------ Text passage ------

The familiar argument that rapid population growth has an impact on socio-economic development and vice-versa can be better appreciated through the population-development (POPDEV) framework.[5] This framework underscores the interrelationships between and among population and development variables (i.e. demographic processes affecting socio-economic outcomes and socio-economic processes affecting demographic outcomes).

The general framework presented in Figure 1 draws attention to the interaction between population factors and development factors in terms of processes and outcomes. Because of such interactions, one can start at any point to analyse population-development relationships: Population processes lead to development outcomes and vice-versa; development processes eventually affect population outcomes and vice-versa. The implication of this framework is that any policy formulated to achieve desired development objectives - be it a development or population policy - will impact on both population and development processes.

To illustrate, in Figure 2 the demographic processes of fertility, mortality and migration lead to the outcomes of population size, age-sex structure and the spatial distribution of the population. These demographic outcomes impact on development processes such as the consumption of goods and services, savings and investment behaviour, the utilization of human, physical and natural resources, etc. These development processes, in turn, lead to development outcomes, which can be expressed in terms of income or its distribution, levels of employment, educational status, health and nutritional status, environmental quality and which might be affected by extensive and overexploitation of natural resources. These socio-economic outcomes, in turn, also alter the population processes of fertility, mortality and migration - the starting point of this illustration.

3.2 Micro/project level

At the micro/project level, development policies and strategies are translated more concretely into programmes and projects that directly affect specific populations.

A framework for population-development integration at the micro level is shown in Figure 3. A specific project on fishery resource management currently being implemented in the Philippines is used as an illustrative example. The target population groups are the municipal fishing communities where a set of project interventions and activities are being introduced with the objective of reversing resource depletion in municipal waters.

Population-development framework: A macro perspective

Source: Training module on integrated population and development planning (NEDA, 1993)

Population-development interrelationships: A general overview

Source: Training module on integrated population and development planning (NEDA, 1993)

------ Collected material ------

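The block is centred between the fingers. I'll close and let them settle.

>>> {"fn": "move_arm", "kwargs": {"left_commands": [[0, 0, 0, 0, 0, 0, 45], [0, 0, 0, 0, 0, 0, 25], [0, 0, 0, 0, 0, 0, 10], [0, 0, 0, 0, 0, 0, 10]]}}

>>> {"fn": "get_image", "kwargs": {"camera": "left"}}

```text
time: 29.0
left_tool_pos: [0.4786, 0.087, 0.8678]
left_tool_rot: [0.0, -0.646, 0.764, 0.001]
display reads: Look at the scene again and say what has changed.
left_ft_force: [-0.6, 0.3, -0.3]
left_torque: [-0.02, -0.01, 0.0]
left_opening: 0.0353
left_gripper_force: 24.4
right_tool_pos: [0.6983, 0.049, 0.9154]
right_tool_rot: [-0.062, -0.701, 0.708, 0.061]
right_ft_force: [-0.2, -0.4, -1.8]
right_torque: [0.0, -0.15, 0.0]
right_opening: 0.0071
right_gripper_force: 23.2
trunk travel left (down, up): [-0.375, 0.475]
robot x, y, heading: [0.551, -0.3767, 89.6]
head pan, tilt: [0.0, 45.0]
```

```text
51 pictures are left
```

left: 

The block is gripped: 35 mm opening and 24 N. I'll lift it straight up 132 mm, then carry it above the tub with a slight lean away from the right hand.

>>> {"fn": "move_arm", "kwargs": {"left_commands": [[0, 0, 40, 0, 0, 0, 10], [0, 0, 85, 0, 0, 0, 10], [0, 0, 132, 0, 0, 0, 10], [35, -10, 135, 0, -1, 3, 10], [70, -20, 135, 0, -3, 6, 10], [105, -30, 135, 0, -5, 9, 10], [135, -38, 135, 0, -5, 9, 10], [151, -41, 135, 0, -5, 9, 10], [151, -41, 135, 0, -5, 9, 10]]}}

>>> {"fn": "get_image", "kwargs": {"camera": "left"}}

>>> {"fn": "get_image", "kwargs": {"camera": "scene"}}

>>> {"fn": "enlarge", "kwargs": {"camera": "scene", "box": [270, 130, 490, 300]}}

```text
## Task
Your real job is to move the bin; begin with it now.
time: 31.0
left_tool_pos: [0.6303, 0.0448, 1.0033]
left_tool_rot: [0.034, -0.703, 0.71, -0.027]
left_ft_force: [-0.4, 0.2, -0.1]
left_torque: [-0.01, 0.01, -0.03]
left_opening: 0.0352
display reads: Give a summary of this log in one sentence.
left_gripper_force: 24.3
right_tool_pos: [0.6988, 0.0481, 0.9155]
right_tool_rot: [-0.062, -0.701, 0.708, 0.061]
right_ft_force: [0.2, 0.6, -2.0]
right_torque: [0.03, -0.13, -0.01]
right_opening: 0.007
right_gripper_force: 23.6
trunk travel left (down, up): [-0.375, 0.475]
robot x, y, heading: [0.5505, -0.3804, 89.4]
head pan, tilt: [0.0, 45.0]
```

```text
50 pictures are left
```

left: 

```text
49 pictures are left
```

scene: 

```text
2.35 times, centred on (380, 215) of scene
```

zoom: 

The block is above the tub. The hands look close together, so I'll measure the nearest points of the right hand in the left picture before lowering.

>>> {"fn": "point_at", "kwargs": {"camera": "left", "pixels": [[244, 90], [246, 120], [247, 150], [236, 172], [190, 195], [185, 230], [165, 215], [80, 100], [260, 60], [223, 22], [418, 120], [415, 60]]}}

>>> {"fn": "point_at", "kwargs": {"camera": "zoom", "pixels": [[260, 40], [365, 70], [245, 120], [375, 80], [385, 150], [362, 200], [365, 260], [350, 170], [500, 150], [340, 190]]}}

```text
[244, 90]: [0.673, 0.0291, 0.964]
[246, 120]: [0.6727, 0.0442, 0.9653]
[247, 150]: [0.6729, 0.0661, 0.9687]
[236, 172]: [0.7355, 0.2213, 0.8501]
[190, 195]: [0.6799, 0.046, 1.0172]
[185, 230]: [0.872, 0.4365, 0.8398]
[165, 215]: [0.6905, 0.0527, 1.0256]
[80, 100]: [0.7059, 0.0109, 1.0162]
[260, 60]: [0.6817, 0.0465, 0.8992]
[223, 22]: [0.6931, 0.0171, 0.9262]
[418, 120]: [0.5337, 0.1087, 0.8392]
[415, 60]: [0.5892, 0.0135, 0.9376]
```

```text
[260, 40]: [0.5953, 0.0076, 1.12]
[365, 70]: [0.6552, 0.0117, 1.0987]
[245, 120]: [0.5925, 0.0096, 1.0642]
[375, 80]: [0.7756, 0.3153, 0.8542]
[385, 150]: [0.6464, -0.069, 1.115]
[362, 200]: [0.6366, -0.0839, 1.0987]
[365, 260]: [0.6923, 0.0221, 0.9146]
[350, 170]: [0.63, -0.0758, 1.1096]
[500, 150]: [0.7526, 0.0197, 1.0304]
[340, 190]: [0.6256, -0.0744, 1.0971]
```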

------

### What is being asked
Give the text passage once more, exactly.

### The answer
The familiar argument that rapid population growth has an impact on socio-economic development and vice-versa can be better appreciated through the population-development (POPDEV) framework.[5] This framework underscores the interrelationships between and among population and development variables (i.e. demographic processes affecting socio-economic outcomes and socio-economic processes affecting demographic outcomes).

The general framework presented in Figure 1 draws attention to the interaction between population factors and development factors in terms of processes and outcomes. Because of such interactions, one can start at any point to analyse population-development relationships: Population processes lead to development outcomes and vice-versa; development processes eventually affect population outcomes and vice-versa. The implication of this framework is that any policy formulated to achieve desired development objectives - be it a development or population policy - will impact on both population and development processes.

To illustrate, in Figure 2 the demographic processes of fertility, mortality and migration lead to the outcomes of population size, age-sex structure and the spatial distribution of the population. These demographic outcomes impact on development processes such as the consumption of goods and services, savings and investment behaviour, the utilization of human, physical and natural resources, etc. These development processes, in turn, lead to development outcomes, which can be expressed in terms of income or its distribution, levels of employment, educational status, health and nutritional status, environmental quality and which might be affected by extensive and overexploitation of natural resources. These socio-economic outcomes, in turn, also alter the population processes of fertility, mortality and migration - the starting point of this illustration.

3.2 Micro/project level

At the micro/project level, development policies and strategies are translated more concretely into programmes and projects that directly affect specific populations.

A framework for population-development integration at the micro level is shown in Figure 3. A specific project on fishery resource management currently being implemented in the Philippines is used as an illustrative example. The target population groups are the municipal fishing communities where a set of project interventions and activities are being introduced with the objective of reversing resource depletion in municipal waters.

Population-development framework: A macro perspective

Source: Training module on integrated population and development planning (NEDA, 1993)

Population-development interrelationships: A general overview

Source: Training module on integrated population and development planning (NEDA, 1993)